» PROBLEM REQUIREMENTS
Copy the part of the source text from the words "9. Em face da" through the words "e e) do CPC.".

» SOURCE TEXT
◇ ◇ ◇ ◇ ◇ ◇ ◇
5. Ou seja, os últimos 3 anos desde o ano de 2013 incluem os anos de 2013, 2014 e 2015, o que, notoriamente, está em contradição com a fundamentação da sentença, que se refere aos três anos antecedentes a 2013 (referindo-se o início da contagem ao ano de 2010, o que parece excluir o ano de 2013), o que tudo determina a nulidade da decisão recorrida, que se invoca para todos os devidos efeitos legais, por manifesta contradição entre os fundamentos da decisão e a decisão.
6. Como resulta da sentença ora recorrida, o Tribunal “a quo” concluiu pela improcedência do pedido do Autor ao reconhecimento do direito dos associados ao gozo dos dias e horas como descanso remunerado por trabalho prestado além do horário normal de trabalho em dia de descanso semanal complementar e descanso obrigatório, pela impossibilidade do seu gozo agora, por violação do artigo 33.º do DL n.º 259/98, de 18/8 e em violação do artigo 163.º do RCTFP.

7. Mais julgou improcedente o pedido do Autor de condenação do Réu a determinar os dias em que os sócios do Autor podem gozar esses dias de descanso e horas remuneradas.
8. Por fim, julgou parcialmente improcedente o pedido subsidiário de condenação do Réu a pagar um dia de remuneração ou 30 avos da RBM por cada dia de descanso remunerado não gozado acrescido de juros, por falta de prova dos dias de descanso compensatórios remunerados não gozados.
9. Em face da improcedência dos pedidos formulados pelo Autor não se compreende a condenação do Réu, sendo a mesma ambígua e ininteligível, nos termos proferidos pela sentença recorrida, não correspondendo a qualquer pedido do Autor, nem ao pedido subsidiário, sendo que este devia, igualmente, ser julgado totalmente improcedente, por falta de indicação do número de dias de descanso remunerado não gozado ou fração, o que tudo viola manifestamente o princípio do dispositivo, o que se invoca para todos os devidos efeitos legais e consubstancia nulidade da decisão, nos termos previstos no artigo 615.º, n.º 1, alíneas c) e e) do CPC.
10. De acordo com os n.ºs 1 e 2 do artigo 95.º do CPTA (enquanto emanação do princípio do dispositivo do processo administrativo, que se proclama de partes iguais conforme artigo 6.º do CPTA), o juiz tem o dever de decidir todas as questões que as partes tenham submetido à sua apreciação e não pode ocupar-se se não das questões suscitadas, salvo quando a lei lhe permita ou imponha o conhecimento oficioso de outras.

11. O que significa que o juiz não pode condenar em quantidade superior ou em objecto diverso do que se pediu, constituindo a decisão recorrida uma decisão surpresa.
◇ ◇ ◇ ◇ ◇ ◇ ◇
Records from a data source

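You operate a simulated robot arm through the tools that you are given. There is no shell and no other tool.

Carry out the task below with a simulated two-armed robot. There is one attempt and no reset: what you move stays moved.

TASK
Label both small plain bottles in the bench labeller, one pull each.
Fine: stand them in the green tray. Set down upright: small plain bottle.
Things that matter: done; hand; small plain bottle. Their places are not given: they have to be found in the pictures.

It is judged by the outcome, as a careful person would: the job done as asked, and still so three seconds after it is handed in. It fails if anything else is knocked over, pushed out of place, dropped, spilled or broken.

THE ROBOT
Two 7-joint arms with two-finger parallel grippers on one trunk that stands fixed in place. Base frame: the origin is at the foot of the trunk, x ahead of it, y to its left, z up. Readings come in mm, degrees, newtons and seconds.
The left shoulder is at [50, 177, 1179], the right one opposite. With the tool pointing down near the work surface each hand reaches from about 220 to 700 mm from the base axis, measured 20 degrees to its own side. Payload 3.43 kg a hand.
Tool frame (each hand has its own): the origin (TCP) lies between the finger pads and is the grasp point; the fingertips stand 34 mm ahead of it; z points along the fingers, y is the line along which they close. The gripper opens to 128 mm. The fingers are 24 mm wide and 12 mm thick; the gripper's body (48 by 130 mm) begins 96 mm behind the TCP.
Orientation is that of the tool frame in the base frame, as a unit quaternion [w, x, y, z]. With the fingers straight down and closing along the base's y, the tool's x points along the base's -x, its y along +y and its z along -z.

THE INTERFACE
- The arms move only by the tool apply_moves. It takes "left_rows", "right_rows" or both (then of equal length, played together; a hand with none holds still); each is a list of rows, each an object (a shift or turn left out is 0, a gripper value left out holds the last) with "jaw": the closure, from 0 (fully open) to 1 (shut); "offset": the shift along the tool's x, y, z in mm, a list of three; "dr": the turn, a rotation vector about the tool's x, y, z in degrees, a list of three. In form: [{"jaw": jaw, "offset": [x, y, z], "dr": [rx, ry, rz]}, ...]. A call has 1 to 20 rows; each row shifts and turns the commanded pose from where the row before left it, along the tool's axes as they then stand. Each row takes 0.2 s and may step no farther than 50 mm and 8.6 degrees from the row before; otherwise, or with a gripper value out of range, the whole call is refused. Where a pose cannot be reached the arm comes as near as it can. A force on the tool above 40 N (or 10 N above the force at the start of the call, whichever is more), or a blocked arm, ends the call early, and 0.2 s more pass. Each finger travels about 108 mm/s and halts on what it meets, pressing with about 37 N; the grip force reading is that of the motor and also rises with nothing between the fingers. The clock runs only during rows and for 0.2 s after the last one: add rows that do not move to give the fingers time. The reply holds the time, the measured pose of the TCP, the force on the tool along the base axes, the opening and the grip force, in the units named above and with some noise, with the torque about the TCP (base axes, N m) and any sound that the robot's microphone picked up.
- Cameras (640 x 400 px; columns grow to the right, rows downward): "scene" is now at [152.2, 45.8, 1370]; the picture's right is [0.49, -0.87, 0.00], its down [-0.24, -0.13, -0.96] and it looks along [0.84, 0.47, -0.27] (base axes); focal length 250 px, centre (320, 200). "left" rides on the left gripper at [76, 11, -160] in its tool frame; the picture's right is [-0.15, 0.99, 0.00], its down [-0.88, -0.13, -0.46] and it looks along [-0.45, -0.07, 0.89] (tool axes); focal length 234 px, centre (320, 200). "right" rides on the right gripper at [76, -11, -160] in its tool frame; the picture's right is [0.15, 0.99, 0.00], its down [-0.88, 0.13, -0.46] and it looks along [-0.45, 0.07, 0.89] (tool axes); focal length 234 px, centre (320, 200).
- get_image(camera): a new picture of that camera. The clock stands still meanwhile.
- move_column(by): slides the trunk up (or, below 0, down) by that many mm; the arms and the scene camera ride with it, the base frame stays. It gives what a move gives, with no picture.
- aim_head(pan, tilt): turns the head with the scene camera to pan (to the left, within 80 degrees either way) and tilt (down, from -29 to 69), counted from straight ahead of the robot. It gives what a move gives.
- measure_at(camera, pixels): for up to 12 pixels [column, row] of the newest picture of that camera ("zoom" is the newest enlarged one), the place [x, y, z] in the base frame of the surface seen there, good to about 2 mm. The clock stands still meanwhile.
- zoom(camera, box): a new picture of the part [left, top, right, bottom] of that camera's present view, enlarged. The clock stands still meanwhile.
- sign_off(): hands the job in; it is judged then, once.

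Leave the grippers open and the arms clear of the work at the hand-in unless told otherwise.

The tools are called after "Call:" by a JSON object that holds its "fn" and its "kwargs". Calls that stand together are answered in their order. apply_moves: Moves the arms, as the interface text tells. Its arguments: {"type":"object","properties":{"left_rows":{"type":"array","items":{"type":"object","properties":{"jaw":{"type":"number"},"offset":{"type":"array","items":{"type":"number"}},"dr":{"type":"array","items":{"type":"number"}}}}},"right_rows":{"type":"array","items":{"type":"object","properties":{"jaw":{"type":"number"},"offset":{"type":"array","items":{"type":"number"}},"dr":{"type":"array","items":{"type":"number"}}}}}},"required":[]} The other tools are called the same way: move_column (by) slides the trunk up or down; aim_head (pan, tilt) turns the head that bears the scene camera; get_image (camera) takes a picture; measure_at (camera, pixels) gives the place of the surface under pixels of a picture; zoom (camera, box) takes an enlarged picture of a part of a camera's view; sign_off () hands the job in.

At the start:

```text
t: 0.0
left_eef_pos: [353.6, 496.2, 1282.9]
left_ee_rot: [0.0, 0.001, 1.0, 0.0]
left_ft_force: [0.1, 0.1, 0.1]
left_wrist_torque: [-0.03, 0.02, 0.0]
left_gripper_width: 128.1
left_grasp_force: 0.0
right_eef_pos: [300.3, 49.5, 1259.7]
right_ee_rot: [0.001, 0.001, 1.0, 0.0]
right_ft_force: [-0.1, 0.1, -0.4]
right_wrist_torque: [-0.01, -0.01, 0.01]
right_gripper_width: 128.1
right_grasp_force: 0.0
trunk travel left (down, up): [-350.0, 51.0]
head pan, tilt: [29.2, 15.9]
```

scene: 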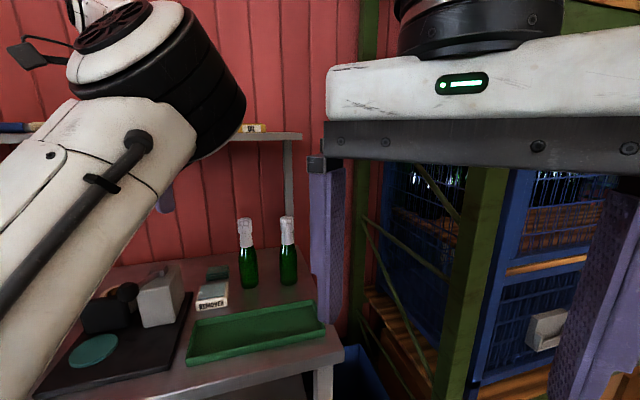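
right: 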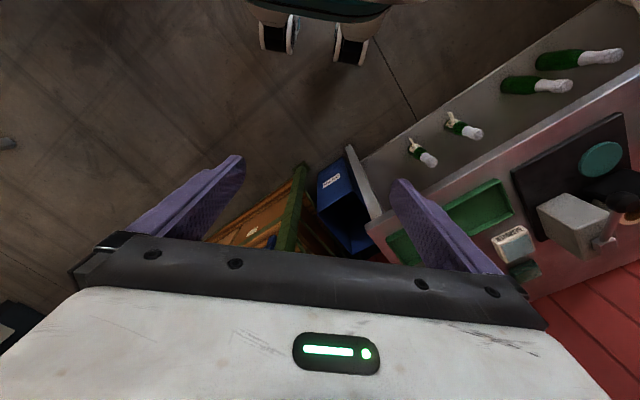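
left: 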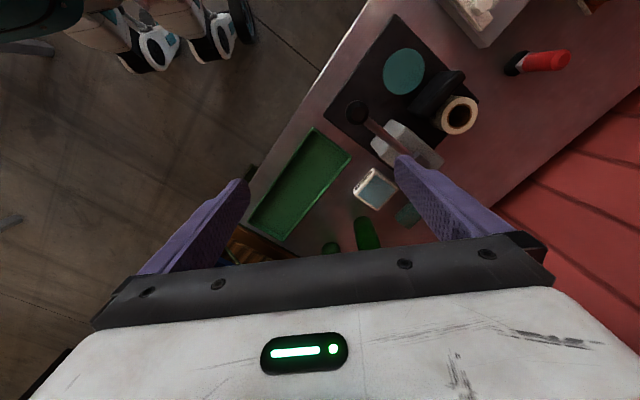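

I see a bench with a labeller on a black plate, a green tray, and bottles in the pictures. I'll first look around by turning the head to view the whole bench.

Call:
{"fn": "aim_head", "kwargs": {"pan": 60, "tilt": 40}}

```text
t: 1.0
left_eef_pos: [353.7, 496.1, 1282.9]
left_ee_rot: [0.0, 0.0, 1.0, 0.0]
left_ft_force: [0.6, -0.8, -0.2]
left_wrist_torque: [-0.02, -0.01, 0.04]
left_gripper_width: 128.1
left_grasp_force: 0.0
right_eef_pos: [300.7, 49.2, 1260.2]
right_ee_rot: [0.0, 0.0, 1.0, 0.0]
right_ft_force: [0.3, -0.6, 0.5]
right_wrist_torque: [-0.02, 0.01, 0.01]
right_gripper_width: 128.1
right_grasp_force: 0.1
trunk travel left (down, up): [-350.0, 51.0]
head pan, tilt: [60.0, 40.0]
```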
◇ ◇ ◇ ◇ ◇ ◇ ◇
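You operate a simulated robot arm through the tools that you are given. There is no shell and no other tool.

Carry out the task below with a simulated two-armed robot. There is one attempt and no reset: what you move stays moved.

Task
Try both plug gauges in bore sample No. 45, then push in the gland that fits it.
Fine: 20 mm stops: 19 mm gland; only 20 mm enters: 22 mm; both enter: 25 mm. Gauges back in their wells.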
◇ ◇ ◇ ◇ ◇ ◇ ◇
» OUTPUT BELOW
9. Em face da improcedência dos pedidos formulados pelo Autor não se compreende a condenação do Réu, sendo a mesma ambígua e ininteligível, nos termos proferidos pela sentença recorrida, não correspondendo a qualquer pedido do Autor, nem ao pedido subsidiário, sendo que este devia, igualmente, ser julgado totalmente improcedente, por falta de indicação do número de dias de descanso remunerado não gozado ou fração, o que tudo viola manifestamente o princípio do dispositivo, o que se invoca para todos os devidos efeitos legais e consubstancia nulidade da decisão, nos termos previstos no artigo 615.º, n.º 1, alíneas c) e e) do CPC.